John Evelyn’s diary is a classic of its kind. His diary is closer to a memoir than a diary, as he starts the book with a description of his family and his childhood home. The first volume is devoted to Evelyn’s Grand Tour. Evelyn spent about three years, from 1644 to 1647, in continental Europe, partly to escape the turbulence in his own country at the time and partly to further educate himself, driven by his curiosity about other cultures and languages.
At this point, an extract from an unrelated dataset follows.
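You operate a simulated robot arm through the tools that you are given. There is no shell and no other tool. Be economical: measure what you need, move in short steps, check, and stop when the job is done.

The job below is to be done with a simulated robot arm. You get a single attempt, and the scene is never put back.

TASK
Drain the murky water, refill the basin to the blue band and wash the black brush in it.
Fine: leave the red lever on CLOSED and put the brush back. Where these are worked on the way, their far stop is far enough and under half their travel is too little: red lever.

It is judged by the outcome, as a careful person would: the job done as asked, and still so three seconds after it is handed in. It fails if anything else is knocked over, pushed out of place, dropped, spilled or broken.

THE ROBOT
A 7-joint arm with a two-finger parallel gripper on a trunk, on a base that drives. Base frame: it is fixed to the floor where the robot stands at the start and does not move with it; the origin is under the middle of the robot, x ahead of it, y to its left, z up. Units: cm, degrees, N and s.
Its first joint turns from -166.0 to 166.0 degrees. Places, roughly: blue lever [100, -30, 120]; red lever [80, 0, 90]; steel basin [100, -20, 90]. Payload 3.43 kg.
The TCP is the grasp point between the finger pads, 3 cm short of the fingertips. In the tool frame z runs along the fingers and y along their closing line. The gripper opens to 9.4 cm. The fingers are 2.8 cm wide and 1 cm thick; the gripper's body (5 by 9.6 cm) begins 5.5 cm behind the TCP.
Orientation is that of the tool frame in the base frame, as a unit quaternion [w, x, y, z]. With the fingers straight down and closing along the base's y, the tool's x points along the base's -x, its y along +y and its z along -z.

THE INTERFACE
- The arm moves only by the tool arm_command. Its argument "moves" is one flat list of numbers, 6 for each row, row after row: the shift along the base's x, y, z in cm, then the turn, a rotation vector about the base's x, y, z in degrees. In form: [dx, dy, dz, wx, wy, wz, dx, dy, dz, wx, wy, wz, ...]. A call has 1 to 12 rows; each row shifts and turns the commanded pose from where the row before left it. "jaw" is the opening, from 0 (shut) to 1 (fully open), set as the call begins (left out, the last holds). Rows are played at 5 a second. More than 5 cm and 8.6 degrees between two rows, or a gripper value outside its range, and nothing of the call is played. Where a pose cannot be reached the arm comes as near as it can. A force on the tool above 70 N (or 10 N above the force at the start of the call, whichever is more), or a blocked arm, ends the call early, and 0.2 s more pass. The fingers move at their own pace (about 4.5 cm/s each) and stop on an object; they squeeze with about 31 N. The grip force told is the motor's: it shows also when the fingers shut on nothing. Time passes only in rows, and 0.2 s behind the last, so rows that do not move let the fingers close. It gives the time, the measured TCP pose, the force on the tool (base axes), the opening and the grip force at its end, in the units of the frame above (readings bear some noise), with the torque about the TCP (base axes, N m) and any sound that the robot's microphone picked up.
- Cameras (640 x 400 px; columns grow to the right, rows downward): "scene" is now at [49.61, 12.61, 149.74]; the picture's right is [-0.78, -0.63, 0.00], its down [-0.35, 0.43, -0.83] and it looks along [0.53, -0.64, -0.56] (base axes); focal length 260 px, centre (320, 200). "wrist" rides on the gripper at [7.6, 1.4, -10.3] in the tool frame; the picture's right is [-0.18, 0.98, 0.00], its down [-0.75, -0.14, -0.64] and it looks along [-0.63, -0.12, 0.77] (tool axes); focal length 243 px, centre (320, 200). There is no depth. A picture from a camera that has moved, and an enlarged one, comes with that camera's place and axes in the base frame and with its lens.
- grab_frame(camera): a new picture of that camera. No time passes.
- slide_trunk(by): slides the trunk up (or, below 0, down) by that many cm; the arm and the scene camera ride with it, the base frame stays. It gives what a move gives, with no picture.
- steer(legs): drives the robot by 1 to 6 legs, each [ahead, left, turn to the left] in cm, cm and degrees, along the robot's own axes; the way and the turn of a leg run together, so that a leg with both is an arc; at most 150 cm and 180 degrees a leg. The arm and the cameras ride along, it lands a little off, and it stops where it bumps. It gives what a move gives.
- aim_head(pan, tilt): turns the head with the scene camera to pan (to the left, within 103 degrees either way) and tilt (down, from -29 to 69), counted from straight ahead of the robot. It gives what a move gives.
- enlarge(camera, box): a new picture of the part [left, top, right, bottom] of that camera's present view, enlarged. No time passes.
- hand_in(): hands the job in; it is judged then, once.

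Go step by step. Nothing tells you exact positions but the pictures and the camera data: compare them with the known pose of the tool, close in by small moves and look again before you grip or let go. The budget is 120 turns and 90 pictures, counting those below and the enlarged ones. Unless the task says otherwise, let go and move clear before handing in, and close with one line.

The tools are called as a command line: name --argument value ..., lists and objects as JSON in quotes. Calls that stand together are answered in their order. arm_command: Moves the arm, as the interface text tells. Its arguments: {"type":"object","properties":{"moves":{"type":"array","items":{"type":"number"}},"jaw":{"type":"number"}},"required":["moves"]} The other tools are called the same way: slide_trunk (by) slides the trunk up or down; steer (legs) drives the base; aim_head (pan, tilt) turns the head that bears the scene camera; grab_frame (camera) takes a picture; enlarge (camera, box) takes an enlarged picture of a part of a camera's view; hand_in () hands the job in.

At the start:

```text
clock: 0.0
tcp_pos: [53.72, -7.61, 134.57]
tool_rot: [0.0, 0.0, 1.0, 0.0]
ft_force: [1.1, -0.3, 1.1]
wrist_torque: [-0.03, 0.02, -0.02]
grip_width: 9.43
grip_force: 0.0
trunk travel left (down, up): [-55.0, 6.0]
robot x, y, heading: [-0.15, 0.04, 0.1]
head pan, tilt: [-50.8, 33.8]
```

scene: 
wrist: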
His journey started in France where he sailed from Cannes to Genoa and reached Pisa in October 1644. He thinks highly of Pisa, writing that the city is “as much worth seeing as any in Italy.” Similar to other travel logs of the time, he writes about the square that would later be known as Piazza dei Miracoli. When describing the Campo Santo, he briefly mentions the associated legend of the holy earth. Unlike others though, he writes that the earth consumes bodies in forty hours, not twenty-four hours as in the writings by Dallington and Futternbach. Considering that Evelyn borrowed from and referred to other travel diaries as he was writing his own, it is possible that he may have mistakenly taken this number from a description of the Campo Santo in Rome.
 John Evelyn, The Diary of John Evelyn, ed. William Bray (New York/London: Walter Dunne, 1901), 126-127.
 Ibid., 135.
 Maczak, Antoni, Travel in Early Modern Europe (Cornwall: Polity Press, 1995), 185.Evelyn_Diary_1644_Pisa_marked
Edition: John Evelyn, The Diary of John Evelyn, ed. William Bray (New York/London: Walter Dunne, 1901), 136.
“The cemetery called Campo Santo is made of divers galley ladings of earth formerly brought from Jerusalem, said to be of such a nature, as to consume bodies in forty hours. ‘Tis cloistered with marble arches; and here lies buried the learned Philip Decius who taught in this University.”